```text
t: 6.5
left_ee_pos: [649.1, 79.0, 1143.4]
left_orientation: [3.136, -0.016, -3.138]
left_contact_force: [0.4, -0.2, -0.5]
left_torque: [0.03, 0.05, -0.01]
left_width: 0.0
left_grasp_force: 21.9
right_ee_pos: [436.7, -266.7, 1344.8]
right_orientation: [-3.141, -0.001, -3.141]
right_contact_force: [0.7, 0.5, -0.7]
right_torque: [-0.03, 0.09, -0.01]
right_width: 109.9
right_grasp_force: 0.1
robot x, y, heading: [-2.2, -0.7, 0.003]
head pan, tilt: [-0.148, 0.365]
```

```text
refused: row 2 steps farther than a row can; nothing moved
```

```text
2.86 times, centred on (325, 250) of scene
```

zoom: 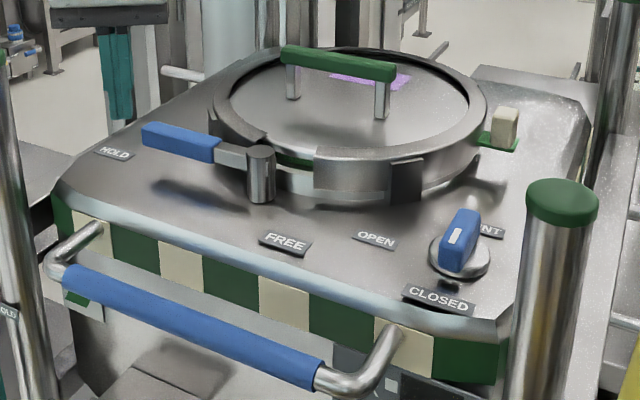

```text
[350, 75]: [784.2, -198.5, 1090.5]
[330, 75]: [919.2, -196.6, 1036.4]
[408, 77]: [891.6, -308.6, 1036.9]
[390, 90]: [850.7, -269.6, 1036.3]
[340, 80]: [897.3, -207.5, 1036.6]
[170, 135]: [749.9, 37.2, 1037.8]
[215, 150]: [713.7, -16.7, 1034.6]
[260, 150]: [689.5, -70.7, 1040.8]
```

####################

- **EXERCISE GOAL**
Copy out all the data without changing anything, and drop the pictures. Format the lines as a JSON array of strings and drop empty lines.

- **WRITTEN SOLUTION**
[
  "```text",
  "t: 6.5",
  "left_ee_pos: [649.1, 79.0, 1143.4]",
  "left_orientation: [3.136, -0.016, -3.138]",
  "left_contact_force: [0.4, -0.2, -0.5]",
  "left_torque: [0.03, 0.05, -0.01]",
  "left_width: 0.0",
  "left_grasp_force: 21.9",
  "right_ee_pos: [436.7, -266.7, 1344.8]",
  "right_orientation: [-3.141, -0.001, -3.141]",
  "right_contact_force: [0.7, 0.5, -0.7]",
  "right_torque: [-0.03, 0.09, -0.01]",
  "right_width: 109.9",
  "right_grasp_force: 0.1",
  "robot x, y, heading: [-2.2, -0.7, 0.003]",
  "head pan, tilt: [-0.148, 0.365]",
  "```",
  "```text",
  "refused: row 2 steps farther than a row can; nothing moved",
  "```",
  "```text",
  "2.86 times, centred on (325, 250) of scene",
  "```",
  "zoom: ",
  "```text",
  "[350, 75]: [784.2, -198.5, 1090.5]",
  "[330, 75]: [919.2, -196.6, 1036.4]",
  "[408, 77]: [891.6, -308.6, 1036.9]",
  "[390, 90]: [850.7, -269.6, 1036.3]",
  "[340, 80]: [897.3, -207.5, 1036.6]",
  "[170, 135]: [749.9, 37.2, 1037.8]",
  "[215, 150]: [713.7, -16.7, 1034.6]",
  "[260, 150]: [689.5, -70.7, 1040.8]",
  "```"
]